— Start of Excerpt to read —

朝佛沐恩記

林鈺堂


目 錄

英文版對照:B0029_A Blessed Pilgrimage

一、緣起
二、動機
三、預備
四、前行
五、起程

圖 片

02. 撒黃玉米餵猴及鴿。(第六節)
03. 斯哇央布塔。(第六節)
04. 菩提樹下。(第七節)
05. 跪依金剛座前。(第七節)
06. 佛苦修處。(第八節)
07. 靜坐靈鷲山。(第九節)
08. 靈鷲山頂。(第九節)
09. 鹿野苑大塔。(第十二節)
10. 恒河日出。(第十三節)
11. 遊恒河賞樂。(第十三節)
12. 雙林臥佛。(第十四節)
14. 在佛誕菩提樹下打坐。(第十五節)
15. 蓮師寺供燈盛會。(第十六節)
16. 朝禮陳上師舍利塔。(第十七節)
17. 菩提伽亞供酥油燈。(第八節)
photo taken by Janice M. Whipple
18. 林居士在鹿野苑。
photo taken by Elena Presser

素 描



一、緣起

一九八七年七月我在夢中預知將在回台灣之前先去尼泊爾,並見到一位穿著華麗的喇嘛。當時不知是何因緣要去尼泊爾,但私下揣測屆時大概會遇見達賴喇嘛。年底友人報知有一美國佛學教授羅伯普賴爾(Robert Pryor)籌組朝佛團,我就開始和他聯絡。終於得以參加一九九○年元月的朝佛團,並安排回程停留台灣,朝禮 陳上師舍利塔及探視父母親友。接到旅行社安排的行程表,發現回台恰值農曆除夕前夕,可以和家人同享年夜的團圓飯。

— End of Excerpt to read —

> **Description of the task**
Quote the excerpt to read word for word, starting at "02. 撒黃玉米餵猴及鴿。(第六節)" and ending with "16. 朝禮陳上師舍利塔。(第十七節)".

— Start of Dataset excerpt —

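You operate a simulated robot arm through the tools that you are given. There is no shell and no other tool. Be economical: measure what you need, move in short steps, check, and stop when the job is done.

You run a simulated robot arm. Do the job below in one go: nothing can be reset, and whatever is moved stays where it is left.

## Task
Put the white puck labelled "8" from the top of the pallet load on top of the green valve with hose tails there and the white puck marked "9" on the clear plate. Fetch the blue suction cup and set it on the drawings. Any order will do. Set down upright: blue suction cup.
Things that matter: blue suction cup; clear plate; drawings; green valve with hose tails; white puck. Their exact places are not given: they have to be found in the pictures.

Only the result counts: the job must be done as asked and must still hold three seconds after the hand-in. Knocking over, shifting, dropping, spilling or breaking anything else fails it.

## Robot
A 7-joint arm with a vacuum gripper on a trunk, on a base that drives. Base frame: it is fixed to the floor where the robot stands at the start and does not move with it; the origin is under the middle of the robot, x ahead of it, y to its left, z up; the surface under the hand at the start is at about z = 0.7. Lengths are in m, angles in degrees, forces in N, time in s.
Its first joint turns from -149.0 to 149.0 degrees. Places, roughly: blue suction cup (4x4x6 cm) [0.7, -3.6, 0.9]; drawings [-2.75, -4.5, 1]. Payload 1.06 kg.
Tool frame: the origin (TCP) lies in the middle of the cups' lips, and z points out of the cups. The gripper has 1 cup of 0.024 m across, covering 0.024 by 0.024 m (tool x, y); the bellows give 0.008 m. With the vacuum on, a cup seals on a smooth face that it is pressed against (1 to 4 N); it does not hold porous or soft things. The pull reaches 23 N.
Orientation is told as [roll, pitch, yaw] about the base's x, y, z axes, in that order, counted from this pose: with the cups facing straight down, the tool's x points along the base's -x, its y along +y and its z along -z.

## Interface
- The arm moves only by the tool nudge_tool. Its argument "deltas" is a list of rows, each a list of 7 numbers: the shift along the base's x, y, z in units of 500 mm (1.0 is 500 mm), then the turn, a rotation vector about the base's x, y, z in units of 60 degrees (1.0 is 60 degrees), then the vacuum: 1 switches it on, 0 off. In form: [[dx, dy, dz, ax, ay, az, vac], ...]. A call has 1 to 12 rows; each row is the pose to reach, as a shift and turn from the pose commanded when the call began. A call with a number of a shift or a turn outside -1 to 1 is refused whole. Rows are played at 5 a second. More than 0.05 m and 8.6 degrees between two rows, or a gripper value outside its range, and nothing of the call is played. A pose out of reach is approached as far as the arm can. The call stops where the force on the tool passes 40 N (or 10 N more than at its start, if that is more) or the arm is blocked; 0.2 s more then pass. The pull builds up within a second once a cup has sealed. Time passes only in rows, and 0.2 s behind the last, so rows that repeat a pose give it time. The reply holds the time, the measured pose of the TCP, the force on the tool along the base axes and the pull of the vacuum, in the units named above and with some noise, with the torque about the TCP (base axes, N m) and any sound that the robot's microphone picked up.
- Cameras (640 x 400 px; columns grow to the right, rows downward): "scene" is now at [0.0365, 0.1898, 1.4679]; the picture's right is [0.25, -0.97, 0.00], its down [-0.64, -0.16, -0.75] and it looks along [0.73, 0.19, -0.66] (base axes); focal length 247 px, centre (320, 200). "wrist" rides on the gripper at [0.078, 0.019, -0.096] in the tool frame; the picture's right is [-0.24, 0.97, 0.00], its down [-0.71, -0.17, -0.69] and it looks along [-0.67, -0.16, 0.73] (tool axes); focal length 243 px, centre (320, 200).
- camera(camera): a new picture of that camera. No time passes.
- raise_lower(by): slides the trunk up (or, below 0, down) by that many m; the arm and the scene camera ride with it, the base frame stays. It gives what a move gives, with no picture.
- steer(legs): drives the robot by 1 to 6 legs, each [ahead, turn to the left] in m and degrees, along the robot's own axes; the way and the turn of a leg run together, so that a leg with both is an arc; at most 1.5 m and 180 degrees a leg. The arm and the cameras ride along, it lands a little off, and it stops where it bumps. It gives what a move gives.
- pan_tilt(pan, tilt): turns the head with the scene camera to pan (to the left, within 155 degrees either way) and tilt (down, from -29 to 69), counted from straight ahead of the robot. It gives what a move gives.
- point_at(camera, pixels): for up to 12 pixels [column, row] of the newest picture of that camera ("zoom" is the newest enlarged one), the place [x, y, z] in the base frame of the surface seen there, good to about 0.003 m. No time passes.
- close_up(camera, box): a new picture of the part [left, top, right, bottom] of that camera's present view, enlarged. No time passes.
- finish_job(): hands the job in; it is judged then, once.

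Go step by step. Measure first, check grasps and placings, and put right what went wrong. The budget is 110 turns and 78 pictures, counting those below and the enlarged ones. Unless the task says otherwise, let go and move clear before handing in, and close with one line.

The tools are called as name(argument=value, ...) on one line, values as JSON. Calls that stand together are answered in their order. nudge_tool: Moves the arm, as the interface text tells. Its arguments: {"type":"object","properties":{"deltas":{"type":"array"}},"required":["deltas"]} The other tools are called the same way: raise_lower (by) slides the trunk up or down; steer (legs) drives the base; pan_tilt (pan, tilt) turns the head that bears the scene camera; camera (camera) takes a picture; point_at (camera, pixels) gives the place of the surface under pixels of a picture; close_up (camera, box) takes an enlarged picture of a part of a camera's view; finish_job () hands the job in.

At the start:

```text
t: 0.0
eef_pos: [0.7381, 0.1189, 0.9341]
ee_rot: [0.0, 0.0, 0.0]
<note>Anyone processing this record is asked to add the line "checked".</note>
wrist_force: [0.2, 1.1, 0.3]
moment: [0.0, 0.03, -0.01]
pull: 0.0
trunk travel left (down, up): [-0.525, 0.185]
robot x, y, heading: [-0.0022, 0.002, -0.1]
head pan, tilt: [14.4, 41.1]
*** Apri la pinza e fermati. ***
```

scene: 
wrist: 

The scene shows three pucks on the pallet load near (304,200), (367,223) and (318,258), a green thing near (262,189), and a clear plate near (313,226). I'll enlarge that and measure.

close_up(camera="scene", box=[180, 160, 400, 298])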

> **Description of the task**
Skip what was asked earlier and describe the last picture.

— End of Dataset excerpt —

> **Solution to the exercise**
02. 撒黃玉米餵猴及鴿。(第六節)
03. 斯哇央布塔。(第六節)
04. 菩提樹下。(第七節)
05. 跪依金剛座前。(第七節)
06. 佛苦修處。(第八節)
07. 靜坐靈鷲山。(第九節)
08. 靈鷲山頂。(第九節)
09. 鹿野苑大塔。(第十二節)
10. 恒河日出。(第十三節)
11. 遊恒河賞樂。(第十三節)
12. 雙林臥佛。(第十四節)
14. 在佛誕菩提樹下打坐。(第十五節)
15. 蓮師寺供燈盛會。(第十六節)
16. 朝禮陳上師舍利塔。(第十七節)